Aus diesem Hintergrund wundert es nicht, daß die „goldene Mitte" der großen Volksparteien schon immer ein Faible für die Analogie hatte: Das Tier im Menschen könne nur durch das „Alpha"-Tier gezähmt werden, so jüngst in der Debatte über Jugendkriminalität. Diese bildhafte Tiersprache enthüllt hier ganz offen ihren destruktiven Charakter.

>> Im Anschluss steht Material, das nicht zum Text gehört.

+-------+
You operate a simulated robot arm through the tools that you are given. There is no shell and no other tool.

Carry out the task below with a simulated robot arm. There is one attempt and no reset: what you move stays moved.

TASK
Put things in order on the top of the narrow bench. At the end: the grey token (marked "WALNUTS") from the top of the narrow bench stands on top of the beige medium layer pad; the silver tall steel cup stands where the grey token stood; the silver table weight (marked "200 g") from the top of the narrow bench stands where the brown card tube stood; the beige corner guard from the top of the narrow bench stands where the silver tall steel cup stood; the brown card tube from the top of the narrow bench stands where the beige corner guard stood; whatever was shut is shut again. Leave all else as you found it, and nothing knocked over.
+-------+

Wir sind aber keine Tiere und brauchen auch keine „Alpha"-Tiere, weil wir - so wird es suggeriert - so „strukturiert" seien. Die Frage allerdings, ob der Mensch denn nun auch wirklich so „strukturiert" geboren wurde oder ob dieses Verhalten angelernt ist, wird da natürlich nicht gestellt. Aus gutem Grund. Die Vertreter dieser „Alpha"-Tier-Ideologie sind lediglich nur daran interessiert; Macht über andere zu haben und sich gleichzeitig als Retter der Gesellschaft anzudienen - natürlich nur gegen ein entsprechendes privilegiertes Honorar plus Gefahrenzulage etc. -, um die Tiermenschen mit noch mehr Tierischem oder destruktiven Gedankenmustern zu indoktrinieren. Wir haben es hier also mit exzellenten Negativ-Denkern zu tun, die immer auf der Suche nach dem Bösen sind und stets bei anderen die tierhafte Gesinnung wittern. Nur bei sich selbst nicht. Die Vertreter dieser Theorie sollten erstmal lernen, ihre eigenen destruktiven Gedankenmuster von denen anderer zu unterscheiden und damit aufhören, ihren emotionalen Müll auf andere zu übertragen und die auch noch als „Verbrechensbekämpfung" zu deklarieren.
Vor 40 Jahren z.B. herrschte eine kriegserprobte Generation, die, um von sich und ihrem blutigen Handwerk abzulenken, auf die Jugend hetzte und strengste Bestrafung für die kleinste Kleinigkeit forderte und durchsetzte. Heute wird wieder pauschal auf die Jugend gehetzt. Sie sei sogar die „dege-nerierteste Jugend aller Zeiten". Tatsächlich ...? Von wem so erzogen, wollen wir lieber nicht fragen. Diese Generalverdächtigung spiegelt einen tiefen Blick auf die Vorgeneration, die uns damals schon stolz ihre tiefgreifende Erkenntnis offerierte: „Der Apfel fällt nicht weit vom Stamm." Sie glaubten, in Menschen die Eigenschaften von Äpfeln zu erkennen und verklären heute die 50er und 60er Jahre als „goldene Zeiten". Dema-gogische Spinnereien auf allen Ebenen!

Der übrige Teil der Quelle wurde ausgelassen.